For years the Tuono has been Aprilia’s best-seller. Inevitably then, here’s the V4 version
These spy shots show what is almost certainly a developmental new Aprilia Tuono based on the firm’s recent RSV4 Factory superbike engine and chassis. The bike was snapped lapping the Misano circuit, the circuit at which Aprilia launched the RSV4, and the photos published in Italian magazine Motociclismo.
Perhaps understandably an Aprilia UK spokesman told Visordown: “We’ve seen the pictures and we’re as intrigued as you are. Currently the earliest a Tuono V4 model could be produced would be for a January 2011 delivery. The Tuono 1000R [V-twin] will remain the sole Tuono model on sale in 2009 and 2010. The focus for the V4 production line is to launch the RSV4-R (a lower-spec version of the RSV4 Factory) in October/November 2009. Launching the R and implementing any changes to the current RSV4 Factory will take up the entire capacity of the production line for the most part of the 2010 season.”

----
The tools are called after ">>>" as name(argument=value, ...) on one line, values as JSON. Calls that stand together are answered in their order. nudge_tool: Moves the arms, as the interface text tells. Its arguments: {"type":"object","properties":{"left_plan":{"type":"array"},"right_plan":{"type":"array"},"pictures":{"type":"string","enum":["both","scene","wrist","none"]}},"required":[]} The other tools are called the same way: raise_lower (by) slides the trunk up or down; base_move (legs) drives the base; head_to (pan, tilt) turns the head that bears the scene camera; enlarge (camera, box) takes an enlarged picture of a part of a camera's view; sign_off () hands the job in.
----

Should Aprilia produce a V4 Tuono we think it won’t look much like the bike pictured here, an early development machine with a Dorsoduro front cowl and some pretty rough and ready finishes. The final model, should it reach production, will almost certainly wear the distinctive sharp lines and smart detailing of Aprilia design head man Miguel Galuzzi.
Aprilia’s UK importer won’t speculate on specifications and prices but, looking at the RSV4’s details, expect a dry weight of around 175kg, 160bhp to better Ducati’s mighty Streetfighter and a list price of the order of £11,000 for the R model. In time-honoured Aprilia tradition expect a high-spec Factory model pitched at around £13,500.
Garry McKay, salesman at DK Motorcycles, Europe’s largest bike dealer and a main Aprilia agent, told Visordown: “It should be a great bike but how it’ll sell will depend on the price. The RSV4 Factory is an awesome machine but at around £15,000 it’s a bit dear. We’ve only sold five of them and we’ve had Aprilia UK on the phone offering us more. Compared to the Japanese 1000cc superbikes the Factory is expensive. Aprilia have either built too many of them, which I find hard to believe, or it’s just unlucky timing, launching an exotic and expensive superbike with the economy currently on its backside.
“Most people who want a naked bike will take a pillion so I hope the finished version has a useable passenger seat. I imagine it’ll get a style makeover too as this doesn’t look like a finished bike at all – far from it.”